[start of Information provided]

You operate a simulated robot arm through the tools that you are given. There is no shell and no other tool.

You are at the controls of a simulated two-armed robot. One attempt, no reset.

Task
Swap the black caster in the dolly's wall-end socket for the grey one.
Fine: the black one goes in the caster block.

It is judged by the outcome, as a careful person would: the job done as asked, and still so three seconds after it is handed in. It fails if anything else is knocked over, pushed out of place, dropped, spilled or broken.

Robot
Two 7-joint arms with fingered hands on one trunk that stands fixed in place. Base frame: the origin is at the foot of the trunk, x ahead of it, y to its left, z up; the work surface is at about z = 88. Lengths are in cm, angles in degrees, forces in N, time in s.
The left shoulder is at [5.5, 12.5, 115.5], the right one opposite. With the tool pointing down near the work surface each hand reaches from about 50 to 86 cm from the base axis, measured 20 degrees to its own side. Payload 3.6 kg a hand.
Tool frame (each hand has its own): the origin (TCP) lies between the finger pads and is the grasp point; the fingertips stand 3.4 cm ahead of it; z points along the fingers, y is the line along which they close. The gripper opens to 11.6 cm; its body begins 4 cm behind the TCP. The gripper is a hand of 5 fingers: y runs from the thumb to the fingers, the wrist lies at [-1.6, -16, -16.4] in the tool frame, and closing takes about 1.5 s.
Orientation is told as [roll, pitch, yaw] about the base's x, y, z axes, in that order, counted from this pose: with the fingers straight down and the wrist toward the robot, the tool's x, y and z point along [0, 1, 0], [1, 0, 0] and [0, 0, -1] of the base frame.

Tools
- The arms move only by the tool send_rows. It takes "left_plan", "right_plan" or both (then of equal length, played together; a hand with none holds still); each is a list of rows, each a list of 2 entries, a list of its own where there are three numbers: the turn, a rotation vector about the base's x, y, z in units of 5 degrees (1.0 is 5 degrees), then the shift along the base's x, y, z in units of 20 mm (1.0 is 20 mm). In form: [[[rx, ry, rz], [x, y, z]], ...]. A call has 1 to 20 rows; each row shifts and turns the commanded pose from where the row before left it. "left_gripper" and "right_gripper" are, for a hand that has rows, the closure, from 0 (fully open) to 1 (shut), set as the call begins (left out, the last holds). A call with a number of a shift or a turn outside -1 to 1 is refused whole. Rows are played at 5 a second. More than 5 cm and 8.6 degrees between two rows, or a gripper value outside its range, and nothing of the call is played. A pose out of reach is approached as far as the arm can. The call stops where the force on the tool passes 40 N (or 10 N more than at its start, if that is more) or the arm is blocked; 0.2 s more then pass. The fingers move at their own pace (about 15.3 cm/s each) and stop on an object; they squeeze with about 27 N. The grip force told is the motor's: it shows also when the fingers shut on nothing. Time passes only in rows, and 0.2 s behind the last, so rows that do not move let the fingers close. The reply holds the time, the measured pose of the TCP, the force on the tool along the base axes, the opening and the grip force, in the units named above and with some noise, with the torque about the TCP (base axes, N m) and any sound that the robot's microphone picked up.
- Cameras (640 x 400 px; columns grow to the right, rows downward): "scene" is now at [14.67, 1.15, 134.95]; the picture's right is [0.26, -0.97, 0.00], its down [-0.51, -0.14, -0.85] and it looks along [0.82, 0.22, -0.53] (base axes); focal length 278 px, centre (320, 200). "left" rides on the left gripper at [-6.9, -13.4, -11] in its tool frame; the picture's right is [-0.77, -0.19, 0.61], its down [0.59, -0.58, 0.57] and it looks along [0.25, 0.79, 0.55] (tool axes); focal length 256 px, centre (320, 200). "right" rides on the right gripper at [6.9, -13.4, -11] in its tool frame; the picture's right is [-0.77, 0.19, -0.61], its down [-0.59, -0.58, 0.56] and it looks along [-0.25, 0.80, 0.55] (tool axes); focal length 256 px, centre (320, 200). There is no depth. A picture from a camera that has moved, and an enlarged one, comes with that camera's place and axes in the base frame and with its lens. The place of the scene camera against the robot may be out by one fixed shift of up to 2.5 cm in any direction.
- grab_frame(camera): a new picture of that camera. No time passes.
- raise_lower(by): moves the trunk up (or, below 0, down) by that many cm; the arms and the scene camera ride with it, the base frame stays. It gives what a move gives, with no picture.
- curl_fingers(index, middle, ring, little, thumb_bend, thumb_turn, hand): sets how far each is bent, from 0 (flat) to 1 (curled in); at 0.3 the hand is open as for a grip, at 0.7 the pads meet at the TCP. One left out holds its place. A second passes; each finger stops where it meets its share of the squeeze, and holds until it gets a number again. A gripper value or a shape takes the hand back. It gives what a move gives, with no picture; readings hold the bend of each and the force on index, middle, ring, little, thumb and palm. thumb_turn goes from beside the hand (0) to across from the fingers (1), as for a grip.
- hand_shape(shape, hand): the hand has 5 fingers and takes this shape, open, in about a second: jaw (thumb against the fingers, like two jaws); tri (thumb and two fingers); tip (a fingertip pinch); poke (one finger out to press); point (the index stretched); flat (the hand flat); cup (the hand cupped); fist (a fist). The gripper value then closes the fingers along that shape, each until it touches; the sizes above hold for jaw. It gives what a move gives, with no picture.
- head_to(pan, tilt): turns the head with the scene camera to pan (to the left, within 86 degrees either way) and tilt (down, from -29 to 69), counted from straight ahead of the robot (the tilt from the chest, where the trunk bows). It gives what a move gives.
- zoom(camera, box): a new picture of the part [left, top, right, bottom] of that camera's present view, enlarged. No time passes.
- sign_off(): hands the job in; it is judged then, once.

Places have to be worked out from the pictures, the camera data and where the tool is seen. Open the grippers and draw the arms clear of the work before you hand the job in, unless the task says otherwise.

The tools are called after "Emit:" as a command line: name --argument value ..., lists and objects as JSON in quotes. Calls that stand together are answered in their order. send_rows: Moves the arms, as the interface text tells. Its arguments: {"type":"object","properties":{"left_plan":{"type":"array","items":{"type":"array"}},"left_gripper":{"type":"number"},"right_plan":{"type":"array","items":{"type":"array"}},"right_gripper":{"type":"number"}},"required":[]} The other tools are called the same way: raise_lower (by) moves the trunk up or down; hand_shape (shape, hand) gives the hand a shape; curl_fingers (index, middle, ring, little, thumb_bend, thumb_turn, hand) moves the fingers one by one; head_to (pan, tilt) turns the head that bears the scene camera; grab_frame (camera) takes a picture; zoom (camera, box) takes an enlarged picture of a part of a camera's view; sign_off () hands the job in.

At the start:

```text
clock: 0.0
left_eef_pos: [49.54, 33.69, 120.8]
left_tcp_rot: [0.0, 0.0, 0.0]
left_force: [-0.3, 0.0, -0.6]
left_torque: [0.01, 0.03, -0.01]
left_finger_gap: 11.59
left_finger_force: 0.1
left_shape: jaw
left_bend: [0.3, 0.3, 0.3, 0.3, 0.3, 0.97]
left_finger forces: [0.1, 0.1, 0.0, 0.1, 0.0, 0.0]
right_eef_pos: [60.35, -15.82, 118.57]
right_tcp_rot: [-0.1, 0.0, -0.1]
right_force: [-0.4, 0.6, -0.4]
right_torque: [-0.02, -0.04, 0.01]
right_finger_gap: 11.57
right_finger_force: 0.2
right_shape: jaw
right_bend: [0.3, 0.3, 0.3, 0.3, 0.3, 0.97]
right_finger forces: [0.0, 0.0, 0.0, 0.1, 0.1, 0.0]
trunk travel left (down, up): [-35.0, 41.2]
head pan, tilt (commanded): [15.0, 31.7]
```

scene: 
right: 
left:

[end of Information provided]

Read the data above and count the lines that include "surface". Answer only with the count.

2